Essay by shinka07College, UndergraduateA+, April 2005

download word file, 9 pages 4.4

Towards the end of the eighteenth century and into the nineteenth century, the debate over whether or not to abolish the slave trade and emancipate the slaves became of premiere interest in Britain. An array of popular literature concerning slavery, written during the Romantic period, helped spur public interest in this debate. In this essay, I will first examine two popular Romantic period memoirs of former slaves, The Interesting Narrative of the Life of Olaudah Equiano, and The History of Mary Prince, a West Indian Slave, in order to show the viewpoint of slavery from the slave's perspective. Next, I will compare and contrast the slave's lives with two differing British perspectives on slavery, one of which describes slavery as a moral responsibility, as presented in the play The Benevolent Planters, by Thomas Bellamy, and another that finds slavery morally reprehensible, as seen in poetry by Ann Cromartie Yearsley and William Cowper.
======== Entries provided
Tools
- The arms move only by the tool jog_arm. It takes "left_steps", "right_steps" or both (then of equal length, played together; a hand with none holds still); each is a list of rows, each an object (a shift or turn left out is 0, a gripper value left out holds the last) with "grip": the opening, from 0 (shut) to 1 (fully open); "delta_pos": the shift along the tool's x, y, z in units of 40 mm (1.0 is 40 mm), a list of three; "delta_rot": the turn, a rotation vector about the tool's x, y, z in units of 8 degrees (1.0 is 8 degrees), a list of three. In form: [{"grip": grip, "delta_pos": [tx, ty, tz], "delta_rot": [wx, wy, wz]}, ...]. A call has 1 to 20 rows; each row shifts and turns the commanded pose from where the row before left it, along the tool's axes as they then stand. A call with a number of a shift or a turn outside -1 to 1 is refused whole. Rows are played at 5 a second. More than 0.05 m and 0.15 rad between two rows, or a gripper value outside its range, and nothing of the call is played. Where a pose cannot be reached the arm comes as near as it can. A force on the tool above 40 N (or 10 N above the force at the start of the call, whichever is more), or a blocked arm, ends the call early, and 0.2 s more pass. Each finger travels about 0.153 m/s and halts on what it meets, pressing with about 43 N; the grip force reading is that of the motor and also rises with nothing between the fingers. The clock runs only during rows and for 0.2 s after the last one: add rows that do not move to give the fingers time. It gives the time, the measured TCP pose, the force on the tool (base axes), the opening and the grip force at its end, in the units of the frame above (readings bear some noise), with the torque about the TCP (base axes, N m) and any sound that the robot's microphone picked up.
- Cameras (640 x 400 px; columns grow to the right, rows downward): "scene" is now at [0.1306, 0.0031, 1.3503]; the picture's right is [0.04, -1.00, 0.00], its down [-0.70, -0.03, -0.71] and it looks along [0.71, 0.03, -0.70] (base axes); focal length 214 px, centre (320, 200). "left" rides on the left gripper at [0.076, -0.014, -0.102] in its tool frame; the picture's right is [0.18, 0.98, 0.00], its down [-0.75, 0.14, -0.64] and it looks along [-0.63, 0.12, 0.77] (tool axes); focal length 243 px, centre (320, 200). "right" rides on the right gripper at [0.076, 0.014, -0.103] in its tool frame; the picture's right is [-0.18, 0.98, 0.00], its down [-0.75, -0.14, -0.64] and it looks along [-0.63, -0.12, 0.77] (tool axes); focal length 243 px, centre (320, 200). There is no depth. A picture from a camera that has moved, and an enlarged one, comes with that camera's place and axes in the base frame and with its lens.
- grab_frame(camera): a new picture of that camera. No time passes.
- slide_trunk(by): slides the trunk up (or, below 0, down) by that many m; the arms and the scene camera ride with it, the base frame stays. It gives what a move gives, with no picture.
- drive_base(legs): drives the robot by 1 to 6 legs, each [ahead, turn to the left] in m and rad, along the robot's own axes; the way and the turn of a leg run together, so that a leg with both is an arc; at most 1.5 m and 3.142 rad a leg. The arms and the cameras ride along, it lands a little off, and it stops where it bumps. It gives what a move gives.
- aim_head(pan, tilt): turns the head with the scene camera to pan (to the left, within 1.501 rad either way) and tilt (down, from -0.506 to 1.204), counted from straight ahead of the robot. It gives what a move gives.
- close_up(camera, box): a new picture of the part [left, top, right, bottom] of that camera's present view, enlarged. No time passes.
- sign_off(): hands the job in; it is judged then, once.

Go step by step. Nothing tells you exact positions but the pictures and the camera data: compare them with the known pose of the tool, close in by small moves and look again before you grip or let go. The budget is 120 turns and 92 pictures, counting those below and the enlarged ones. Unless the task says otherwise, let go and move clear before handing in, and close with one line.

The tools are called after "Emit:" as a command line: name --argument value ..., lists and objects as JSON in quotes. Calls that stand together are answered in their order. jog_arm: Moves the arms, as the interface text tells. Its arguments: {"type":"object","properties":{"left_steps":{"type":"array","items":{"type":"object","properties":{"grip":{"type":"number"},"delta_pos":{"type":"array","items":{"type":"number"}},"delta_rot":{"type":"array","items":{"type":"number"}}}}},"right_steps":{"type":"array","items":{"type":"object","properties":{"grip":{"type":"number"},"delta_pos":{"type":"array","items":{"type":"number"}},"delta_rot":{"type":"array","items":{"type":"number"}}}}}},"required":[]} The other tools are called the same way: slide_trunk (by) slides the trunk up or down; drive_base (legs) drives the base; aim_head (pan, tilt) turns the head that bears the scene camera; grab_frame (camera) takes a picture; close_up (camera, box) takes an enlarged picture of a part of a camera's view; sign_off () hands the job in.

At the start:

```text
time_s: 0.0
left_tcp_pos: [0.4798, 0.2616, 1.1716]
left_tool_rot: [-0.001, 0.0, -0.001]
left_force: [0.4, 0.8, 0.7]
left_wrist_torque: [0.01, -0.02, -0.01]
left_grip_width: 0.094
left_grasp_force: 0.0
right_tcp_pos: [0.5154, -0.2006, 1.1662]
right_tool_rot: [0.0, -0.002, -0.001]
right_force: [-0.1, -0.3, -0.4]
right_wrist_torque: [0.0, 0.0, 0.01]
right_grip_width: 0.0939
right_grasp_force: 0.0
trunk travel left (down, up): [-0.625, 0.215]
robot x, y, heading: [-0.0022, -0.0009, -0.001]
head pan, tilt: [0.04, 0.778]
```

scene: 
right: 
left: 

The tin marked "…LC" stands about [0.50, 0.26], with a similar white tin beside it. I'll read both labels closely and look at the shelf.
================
Memoirs written by former slave traders and slaves supplied some of the most touching testimony favoring the abolition of slavery. One such work, The Interesting Narrative of the Life of Olaudah Equiano, written by former slave Olaudah Equiano, immediately became an international bestseller. Through Equiano's eyes, the reader sees the inhumanity of the white slave traders, the violence inflicted upon the slaves, in particularly the female slaves, and the hardships even a freed slave must endure. Equiano, also known as Gustavus Vassa, among other names given to him by his many different masters, was kidnapped from Africa at age ten and sold to an Englishman.

Aboard the slaver's ship during the Middle Passage, Equiano's innocence and naiveté is reflected by his wonderment concerning his fate and the white men, whom Equiano believes are spirits because of their strange looks and ability to move the ship.